Reading passage:
******

TTU Waco Biology Students
Texas Tech at Waco biology students transfer from many universities and colleges across the region. Despite being 350 miles from the main campus, our students participate in many of the same activities and organizations. Texas Tech at Waco Biology strives to ensure our students receive the same courses, experience, and degree as Lubbock biology students.
Arbor Day is an annual event that provides an opportunity for students, faculty, and staff to join together to beautify the Tech campus, build a sense of community, and receive recognition.
Arbor day is a Texas Tech tradition that had its roots established in 1937 when president Knapp decided to dedicate one day every spring to beautify the campus.
In 2015, this tradition was brought to Texas Tech at Waco students on the McLennan Community Campus. A Chinese Pistache was planted to commemorate the start of the TTU Arbor Day tradition in Waco.
TTU at Waco Biology students helped establish the new TTU at Waco Arbor Day tradition.
Texas Tech at Waco biology students established the Waco Undergraduate Biology Society (WUBS) as an official TTU student organization. WUBS is the first student organization established off the main campus.
WUBS was formed to promote camaraderie and scientific scholarship among the biology students. WUBS members participate in organizational meetings, scientific presentations, and volunteer activities.
Students also have the opportunity to link some of the student organizations on the main campus. Students have participated in meetings with The Pre-Medical Society at Texas Tech University and the Pre-Physical Therapy Club.

******

Given material:
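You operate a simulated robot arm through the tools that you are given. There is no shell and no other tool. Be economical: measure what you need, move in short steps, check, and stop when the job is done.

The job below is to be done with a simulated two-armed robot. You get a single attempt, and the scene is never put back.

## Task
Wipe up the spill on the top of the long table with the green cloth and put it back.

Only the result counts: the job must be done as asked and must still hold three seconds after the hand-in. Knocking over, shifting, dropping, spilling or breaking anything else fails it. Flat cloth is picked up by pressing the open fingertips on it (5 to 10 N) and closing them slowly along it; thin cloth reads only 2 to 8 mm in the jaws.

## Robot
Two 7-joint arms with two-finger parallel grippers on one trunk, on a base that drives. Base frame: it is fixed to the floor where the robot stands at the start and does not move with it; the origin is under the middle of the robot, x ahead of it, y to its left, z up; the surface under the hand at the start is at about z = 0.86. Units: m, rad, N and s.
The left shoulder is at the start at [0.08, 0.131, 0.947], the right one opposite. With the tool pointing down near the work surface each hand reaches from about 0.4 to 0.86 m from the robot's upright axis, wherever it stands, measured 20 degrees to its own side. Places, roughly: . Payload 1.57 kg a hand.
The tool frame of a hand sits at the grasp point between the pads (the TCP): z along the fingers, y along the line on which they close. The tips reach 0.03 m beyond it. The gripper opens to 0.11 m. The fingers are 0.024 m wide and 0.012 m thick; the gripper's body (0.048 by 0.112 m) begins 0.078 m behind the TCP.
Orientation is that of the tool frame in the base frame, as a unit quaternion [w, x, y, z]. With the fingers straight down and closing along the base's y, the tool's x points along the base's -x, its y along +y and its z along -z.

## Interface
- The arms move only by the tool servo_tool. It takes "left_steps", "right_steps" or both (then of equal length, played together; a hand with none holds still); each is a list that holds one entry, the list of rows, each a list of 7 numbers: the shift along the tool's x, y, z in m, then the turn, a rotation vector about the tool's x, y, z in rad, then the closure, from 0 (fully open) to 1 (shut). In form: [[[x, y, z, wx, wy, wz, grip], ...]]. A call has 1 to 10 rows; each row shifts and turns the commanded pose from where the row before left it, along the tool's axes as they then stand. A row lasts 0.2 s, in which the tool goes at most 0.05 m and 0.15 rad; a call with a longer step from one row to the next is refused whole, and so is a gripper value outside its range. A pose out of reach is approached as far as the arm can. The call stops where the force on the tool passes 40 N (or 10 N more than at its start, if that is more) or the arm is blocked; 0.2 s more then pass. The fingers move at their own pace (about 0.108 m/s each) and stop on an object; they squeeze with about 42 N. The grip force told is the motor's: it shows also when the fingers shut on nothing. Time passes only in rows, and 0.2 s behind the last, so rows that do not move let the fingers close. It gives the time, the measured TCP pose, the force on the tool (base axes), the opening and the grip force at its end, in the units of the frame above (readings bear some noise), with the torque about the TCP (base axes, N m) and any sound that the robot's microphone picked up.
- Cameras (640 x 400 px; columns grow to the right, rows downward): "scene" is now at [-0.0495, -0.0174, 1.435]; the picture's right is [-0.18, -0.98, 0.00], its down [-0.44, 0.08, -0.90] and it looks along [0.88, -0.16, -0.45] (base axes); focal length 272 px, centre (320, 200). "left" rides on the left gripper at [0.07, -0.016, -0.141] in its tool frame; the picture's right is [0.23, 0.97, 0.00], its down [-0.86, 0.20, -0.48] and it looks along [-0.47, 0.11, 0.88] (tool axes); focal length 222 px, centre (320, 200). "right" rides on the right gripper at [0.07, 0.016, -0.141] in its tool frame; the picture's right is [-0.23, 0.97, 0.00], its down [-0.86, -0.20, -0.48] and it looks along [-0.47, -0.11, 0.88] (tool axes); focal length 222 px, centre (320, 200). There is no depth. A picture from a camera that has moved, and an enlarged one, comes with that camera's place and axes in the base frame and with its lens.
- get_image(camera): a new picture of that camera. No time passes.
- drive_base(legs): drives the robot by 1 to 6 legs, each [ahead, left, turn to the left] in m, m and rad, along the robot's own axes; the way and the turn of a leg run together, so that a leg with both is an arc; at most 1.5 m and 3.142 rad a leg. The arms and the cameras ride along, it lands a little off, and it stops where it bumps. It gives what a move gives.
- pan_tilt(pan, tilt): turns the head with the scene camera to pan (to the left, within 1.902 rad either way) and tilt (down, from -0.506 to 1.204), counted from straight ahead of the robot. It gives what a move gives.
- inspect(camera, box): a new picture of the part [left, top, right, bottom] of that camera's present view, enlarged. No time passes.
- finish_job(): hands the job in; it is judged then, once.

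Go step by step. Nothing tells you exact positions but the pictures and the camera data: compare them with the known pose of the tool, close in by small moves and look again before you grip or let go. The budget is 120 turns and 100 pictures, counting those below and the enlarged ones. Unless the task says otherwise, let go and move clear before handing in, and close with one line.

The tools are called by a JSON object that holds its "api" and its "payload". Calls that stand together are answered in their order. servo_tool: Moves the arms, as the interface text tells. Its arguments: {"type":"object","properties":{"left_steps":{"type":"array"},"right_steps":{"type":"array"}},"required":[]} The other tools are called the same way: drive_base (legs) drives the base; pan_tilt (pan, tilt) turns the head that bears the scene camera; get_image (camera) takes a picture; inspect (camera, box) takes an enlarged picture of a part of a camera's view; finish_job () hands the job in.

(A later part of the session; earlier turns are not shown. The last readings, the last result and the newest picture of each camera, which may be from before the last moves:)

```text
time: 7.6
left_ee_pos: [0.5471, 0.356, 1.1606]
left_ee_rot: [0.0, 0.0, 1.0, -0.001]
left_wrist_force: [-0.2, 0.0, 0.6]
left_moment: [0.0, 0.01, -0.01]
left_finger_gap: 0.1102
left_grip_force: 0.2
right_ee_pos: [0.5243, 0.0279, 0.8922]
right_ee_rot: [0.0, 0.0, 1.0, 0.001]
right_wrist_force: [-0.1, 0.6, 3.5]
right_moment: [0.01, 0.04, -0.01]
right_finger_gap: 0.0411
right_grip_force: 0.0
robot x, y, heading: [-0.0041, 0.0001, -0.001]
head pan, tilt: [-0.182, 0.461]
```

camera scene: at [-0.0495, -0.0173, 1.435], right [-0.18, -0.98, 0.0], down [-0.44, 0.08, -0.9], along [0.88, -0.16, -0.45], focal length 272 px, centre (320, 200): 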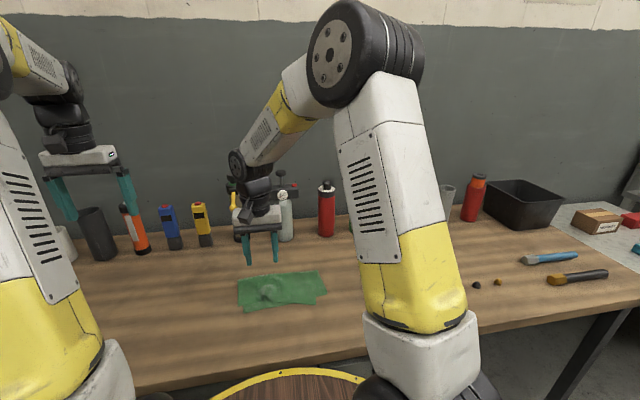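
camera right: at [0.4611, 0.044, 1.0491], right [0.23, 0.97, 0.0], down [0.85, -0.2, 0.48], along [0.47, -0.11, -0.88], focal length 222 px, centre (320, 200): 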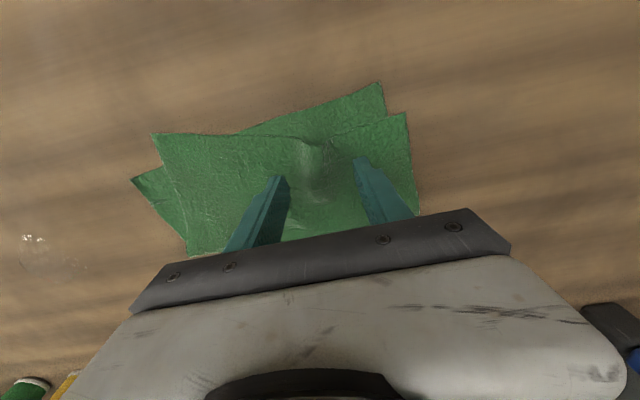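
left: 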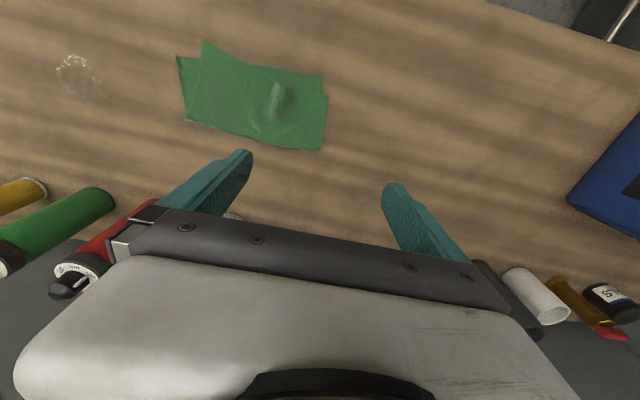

******

Goals:
- a) Write out again only the lines from the line containing "Only the result" through the line containing "## Interface", both included, exactly as they are. Return a JSON list in which every string is one line; blank lines are skipped.
- b) Take up the reading passage again after its last words.

Replies:
- a)
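[
  "Only the result counts: the job must be done as asked and must still hold three seconds after the hand-in. Knocking over, shifting, dropping, spilling or breaking anything else fails it. Flat cloth is picked up by pressing the open fingertips on it (5 to 10 N) and closing them slowly along it; thin cloth reads only 2 to 8 mm in the jaws.",
  "## Robot",
  "Two 7-joint arms with two-finger parallel grippers on one trunk, on a base that drives. Base frame: it is fixed to the floor where the robot stands at the start and does not move with it; the origin is under the middle of the robot, x ahead of it, y to its left, z up; the surface under the hand at the start is at about z = 0.86. Units: m, rad, N and s.",
  "The left shoulder is at the start at [0.08, 0.131, 0.947], the right one opposite. With the tool pointing down near the work surface each hand reaches from about 0.4 to 0.86 m from the robot's upright axis, wherever it stands, measured 20 degrees to its own side. Places, roughly: . Payload 1.57 kg a hand.",
  "The tool frame of a hand sits at the grasp point between the pads (the TCP): z along the fingers, y along the line on which they close. The tips reach 0.03 m beyond it. The gripper opens to 0.11 m. The fingers are 0.024 m wide and 0.012 m thick; the gripper's body (0.048 by 0.112 m) begins 0.078 m behind the TCP.",
  "Orientation is that of the tool frame in the base frame, as a unit quaternion [w, x, y, z]. With the fingers straight down and closing along the base's y, the tool's x points along the base's -x, its y along +y and its z along -z.",
  "## Interface"
]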

- b)
Biology students participate in various research projects across a wide range of areas of focus. Students have worked on projects based on feral hog relationships, coral disease to mosquitoes and Dengue fever. Several students have presented their research at scientific conferences.
Several students have the opportunity, as part of Dr. Lockwood's Coral Reef Biology course, to study abroad in Honduras and conduct research on the Mesoamerican Barrier Reef System. Many students start coral reef projects with Stephanie Randell's Marine course through McLennan Community College and continue their projects with Dr. Lockwood giving them years of continuous undergraduate research experience.
Texas Tech at Waco biology undergraduate student, Kara Schmidt, extracts coral mucus from a star coral in Roatan, Honduras. Her research focuses on "Fish Bite Prevalence of Yellow-band Disease on Montastraea and Orbicella complexes in Roatan, Honduras." Kara started her research project with MCC and is now continuing her research with TTU. While with MCC in 2015, Kara won Best Marine poster at the Texas Academy of Science's meeting. Kara has been asked to help guide students in coral reef research at the University of Minnesota, and has been invited to go with them to Honduras next year.